> **Source excerpt**
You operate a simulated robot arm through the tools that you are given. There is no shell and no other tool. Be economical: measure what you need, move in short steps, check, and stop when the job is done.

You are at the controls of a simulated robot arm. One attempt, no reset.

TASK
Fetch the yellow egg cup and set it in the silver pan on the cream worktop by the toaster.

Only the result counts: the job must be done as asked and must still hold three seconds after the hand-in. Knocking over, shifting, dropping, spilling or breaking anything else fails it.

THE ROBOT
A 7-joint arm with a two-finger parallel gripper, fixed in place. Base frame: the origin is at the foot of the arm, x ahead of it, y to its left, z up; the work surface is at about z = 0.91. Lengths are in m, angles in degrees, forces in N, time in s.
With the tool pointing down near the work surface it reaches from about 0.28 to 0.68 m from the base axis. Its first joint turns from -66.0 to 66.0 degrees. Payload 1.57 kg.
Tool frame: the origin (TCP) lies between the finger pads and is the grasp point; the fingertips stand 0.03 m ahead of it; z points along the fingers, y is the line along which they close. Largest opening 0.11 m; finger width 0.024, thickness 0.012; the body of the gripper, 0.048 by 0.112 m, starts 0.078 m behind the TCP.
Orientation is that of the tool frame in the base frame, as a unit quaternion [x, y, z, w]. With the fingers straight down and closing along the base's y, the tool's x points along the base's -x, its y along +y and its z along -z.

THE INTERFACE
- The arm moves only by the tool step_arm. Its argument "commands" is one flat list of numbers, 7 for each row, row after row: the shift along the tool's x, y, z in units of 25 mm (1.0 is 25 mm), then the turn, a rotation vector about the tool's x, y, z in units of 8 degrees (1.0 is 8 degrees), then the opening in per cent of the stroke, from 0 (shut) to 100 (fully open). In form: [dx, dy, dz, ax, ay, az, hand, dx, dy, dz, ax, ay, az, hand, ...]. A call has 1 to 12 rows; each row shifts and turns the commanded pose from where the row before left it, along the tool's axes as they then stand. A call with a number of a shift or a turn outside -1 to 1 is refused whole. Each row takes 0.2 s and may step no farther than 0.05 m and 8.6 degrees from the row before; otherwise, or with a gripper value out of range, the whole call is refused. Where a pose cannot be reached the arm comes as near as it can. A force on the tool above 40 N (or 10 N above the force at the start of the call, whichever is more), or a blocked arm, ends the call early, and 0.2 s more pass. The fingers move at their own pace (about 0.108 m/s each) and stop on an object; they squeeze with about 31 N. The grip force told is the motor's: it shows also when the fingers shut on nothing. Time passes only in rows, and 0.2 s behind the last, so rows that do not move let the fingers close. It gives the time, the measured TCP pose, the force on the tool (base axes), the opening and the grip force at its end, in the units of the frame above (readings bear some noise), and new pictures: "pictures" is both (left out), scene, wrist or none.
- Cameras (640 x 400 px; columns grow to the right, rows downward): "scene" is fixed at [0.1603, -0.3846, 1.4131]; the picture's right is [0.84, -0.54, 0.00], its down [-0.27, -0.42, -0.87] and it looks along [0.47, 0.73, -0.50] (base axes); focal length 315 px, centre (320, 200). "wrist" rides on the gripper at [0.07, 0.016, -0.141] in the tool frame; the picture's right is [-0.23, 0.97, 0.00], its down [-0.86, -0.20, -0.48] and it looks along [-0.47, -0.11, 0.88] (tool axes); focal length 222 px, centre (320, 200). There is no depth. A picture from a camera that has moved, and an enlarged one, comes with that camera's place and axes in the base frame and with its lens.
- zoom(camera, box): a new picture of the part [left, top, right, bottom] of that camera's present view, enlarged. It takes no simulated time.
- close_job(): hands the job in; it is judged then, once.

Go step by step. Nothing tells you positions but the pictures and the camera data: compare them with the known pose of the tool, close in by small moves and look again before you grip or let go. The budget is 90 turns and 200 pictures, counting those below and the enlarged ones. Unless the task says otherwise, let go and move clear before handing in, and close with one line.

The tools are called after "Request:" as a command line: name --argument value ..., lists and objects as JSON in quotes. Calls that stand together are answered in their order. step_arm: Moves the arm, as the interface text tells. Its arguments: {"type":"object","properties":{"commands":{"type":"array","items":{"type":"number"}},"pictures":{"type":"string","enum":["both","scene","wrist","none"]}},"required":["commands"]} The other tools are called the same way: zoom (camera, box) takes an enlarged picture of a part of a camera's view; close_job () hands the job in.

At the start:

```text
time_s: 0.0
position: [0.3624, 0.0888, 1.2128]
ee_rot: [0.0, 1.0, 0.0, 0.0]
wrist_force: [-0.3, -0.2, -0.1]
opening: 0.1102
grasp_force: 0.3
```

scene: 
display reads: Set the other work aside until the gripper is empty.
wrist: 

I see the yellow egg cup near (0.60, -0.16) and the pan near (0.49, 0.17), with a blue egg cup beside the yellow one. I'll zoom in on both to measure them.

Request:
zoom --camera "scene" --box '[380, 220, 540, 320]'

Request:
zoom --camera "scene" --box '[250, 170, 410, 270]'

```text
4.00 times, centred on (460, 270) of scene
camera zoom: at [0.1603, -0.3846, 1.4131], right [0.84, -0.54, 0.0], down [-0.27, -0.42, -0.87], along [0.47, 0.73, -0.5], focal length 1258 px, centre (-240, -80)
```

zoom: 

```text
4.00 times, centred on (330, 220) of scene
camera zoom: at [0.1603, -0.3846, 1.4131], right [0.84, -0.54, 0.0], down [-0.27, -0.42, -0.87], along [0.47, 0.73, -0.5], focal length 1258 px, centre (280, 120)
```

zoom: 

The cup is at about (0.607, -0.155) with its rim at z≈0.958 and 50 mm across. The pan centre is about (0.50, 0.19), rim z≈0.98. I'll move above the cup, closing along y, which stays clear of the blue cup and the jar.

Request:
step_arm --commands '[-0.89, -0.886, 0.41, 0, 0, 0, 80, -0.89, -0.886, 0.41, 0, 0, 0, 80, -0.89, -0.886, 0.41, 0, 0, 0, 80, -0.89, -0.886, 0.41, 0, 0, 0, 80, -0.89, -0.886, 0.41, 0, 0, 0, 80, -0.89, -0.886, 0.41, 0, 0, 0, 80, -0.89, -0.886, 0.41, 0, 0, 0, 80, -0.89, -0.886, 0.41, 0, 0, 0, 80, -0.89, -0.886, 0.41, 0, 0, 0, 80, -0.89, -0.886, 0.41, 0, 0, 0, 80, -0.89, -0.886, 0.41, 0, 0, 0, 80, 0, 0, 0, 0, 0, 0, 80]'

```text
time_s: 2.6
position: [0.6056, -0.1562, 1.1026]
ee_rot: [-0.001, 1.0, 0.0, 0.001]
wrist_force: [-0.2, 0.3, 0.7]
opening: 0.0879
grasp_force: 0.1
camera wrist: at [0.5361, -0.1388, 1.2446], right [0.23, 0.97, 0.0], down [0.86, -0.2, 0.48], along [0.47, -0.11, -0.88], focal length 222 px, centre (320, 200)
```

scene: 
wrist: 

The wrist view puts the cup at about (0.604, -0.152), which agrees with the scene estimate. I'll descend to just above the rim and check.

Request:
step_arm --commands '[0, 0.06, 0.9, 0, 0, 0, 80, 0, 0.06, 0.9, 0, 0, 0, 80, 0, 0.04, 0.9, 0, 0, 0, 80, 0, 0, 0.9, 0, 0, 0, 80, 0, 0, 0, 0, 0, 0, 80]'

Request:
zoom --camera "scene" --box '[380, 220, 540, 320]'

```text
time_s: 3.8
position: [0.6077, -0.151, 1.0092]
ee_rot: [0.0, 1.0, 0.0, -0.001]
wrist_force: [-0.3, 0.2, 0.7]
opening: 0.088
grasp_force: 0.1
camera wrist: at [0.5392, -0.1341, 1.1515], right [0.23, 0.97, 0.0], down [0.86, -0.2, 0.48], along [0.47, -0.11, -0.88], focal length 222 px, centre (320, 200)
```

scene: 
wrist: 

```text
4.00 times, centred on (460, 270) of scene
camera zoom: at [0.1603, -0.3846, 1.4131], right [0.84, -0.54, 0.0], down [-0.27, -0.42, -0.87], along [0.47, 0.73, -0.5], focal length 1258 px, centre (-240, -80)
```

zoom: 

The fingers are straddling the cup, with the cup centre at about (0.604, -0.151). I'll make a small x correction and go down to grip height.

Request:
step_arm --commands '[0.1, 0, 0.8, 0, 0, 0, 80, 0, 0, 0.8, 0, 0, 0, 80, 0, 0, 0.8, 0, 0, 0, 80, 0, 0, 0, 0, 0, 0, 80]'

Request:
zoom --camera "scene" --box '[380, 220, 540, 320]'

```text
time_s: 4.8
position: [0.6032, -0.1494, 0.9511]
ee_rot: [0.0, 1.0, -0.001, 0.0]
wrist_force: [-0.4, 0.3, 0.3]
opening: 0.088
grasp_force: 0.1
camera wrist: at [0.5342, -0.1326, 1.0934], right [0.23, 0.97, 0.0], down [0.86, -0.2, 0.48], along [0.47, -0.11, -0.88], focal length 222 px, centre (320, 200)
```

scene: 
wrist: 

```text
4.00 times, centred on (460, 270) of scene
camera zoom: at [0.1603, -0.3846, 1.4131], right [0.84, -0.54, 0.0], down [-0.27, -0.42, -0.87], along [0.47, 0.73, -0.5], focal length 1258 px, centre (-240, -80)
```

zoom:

> **Aim of the task**
Pick out every line above that contains the word "part" and copy it.

> **Answer for this exercise**
- zoom(camera, box): a new picture of the part [left, top, right, bottom] of that camera's present view, enlarged. It takes no simulated time.
The tools are called after "Request:" as a command line: name --argument value ..., lists and objects as JSON in quotes. Calls that stand together are answered in their order. step_arm: Moves the arm, as the interface text tells. Its arguments: {"type":"object","properties":{"commands":{"type":"array","items":{"type":"number"}},"pictures":{"type":"string","enum":["both","scene","wrist","none"]}},"required":["commands"]} The other tools are called the same way: zoom (camera, box) takes an enlarged picture of a part of a camera's view; close_job () hands the job in.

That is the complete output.